By, Richard F. Langan, Jr., Esq., Partner at Nixon Peabody; David A. Martland, Esq., Partner at Nixon Peabody; John C. Partigan, Esq., Partner at Nixon Peabody; and Philip B. Taub, Esq., Partner at Nixon Peabody.
The Nixon Peabody 2017 MAC Study, is the firm’s 16th annual study of current negotiation trends involving material adverse change in M&A transactions.
After discussing some recent trends in deal-making activity, the authors review the dual purposes of material adverse change (MAC) or material adverse effect (MAE) clauses: the first being to set a threshold for determining the scope of disclosure or compliance relating to risks associated with the changes in the target’s business; the second being to delineate the circumstances under which a bidder would be permitted to exit a transaction without liability, often referred to as a “MAC out.”
MAC clauses are often heavily negotiated between buyer and seller as a form of “risk shifting.”
This year’s survey looked at 203 acquisition agreements ranging in value from $100 million to more than $85 billion, with 89% containing a material adverse change in the “business, operations, financial conditions of the Company” as a definitional element.

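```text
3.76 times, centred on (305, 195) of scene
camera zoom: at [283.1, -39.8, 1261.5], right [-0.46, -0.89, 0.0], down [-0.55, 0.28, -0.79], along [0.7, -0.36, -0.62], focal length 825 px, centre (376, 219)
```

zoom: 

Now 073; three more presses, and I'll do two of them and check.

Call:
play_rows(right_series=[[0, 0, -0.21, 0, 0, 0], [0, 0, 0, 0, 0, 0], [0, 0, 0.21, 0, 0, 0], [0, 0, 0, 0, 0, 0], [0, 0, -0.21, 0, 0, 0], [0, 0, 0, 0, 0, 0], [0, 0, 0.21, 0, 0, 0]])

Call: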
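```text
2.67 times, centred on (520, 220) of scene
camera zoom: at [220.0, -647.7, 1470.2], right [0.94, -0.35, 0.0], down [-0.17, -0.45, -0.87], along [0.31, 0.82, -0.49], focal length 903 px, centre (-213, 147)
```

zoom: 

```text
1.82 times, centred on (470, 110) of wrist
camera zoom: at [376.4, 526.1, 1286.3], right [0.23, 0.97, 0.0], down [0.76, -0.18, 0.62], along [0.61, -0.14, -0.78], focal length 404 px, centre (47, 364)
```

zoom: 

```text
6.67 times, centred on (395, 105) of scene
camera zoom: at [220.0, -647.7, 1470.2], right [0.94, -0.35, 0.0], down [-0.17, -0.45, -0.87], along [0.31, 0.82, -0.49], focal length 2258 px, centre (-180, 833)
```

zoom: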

The paper next reports and discusses the prevalence of specific MAC exceptions as identified in the study, including definitional matters and exceptions for changes in market; hostilities, calamities and Acts of God; legal developments; employee matters and changes in ordinary course of business;
Interestingly, notwithstanding the lack of case law—and the fact that no Delaware court has ever found a material adverse effect to have occurred in the context of a merger agreement—the authors note that bidders have had some success invoking MAC clauses in recent years, which has resulted in opportunities to renegotiate deal terms in favor of the bidder.
One such example is when health care company Abbott Laboratories sued to enforce the MAC clause in its merger agreement with Alere Inc. after finding that Alere was under a number of government investigations and had been delisted by the New York Stock Exchange, among other issues. In April 2017, the parties settled on a purchase price of $5.3 billion, less than the originally agreed-upon $5.8 billion.
As a result, even when case law favors targets, targets are at times willing to settle by making a purchase price adjustment, rather than risk costly litigation and the possibility that the deal will not close.
Nixon Peabody notes that it continues to observe in MAC clauses an awareness of political and legal developments as they affect deals.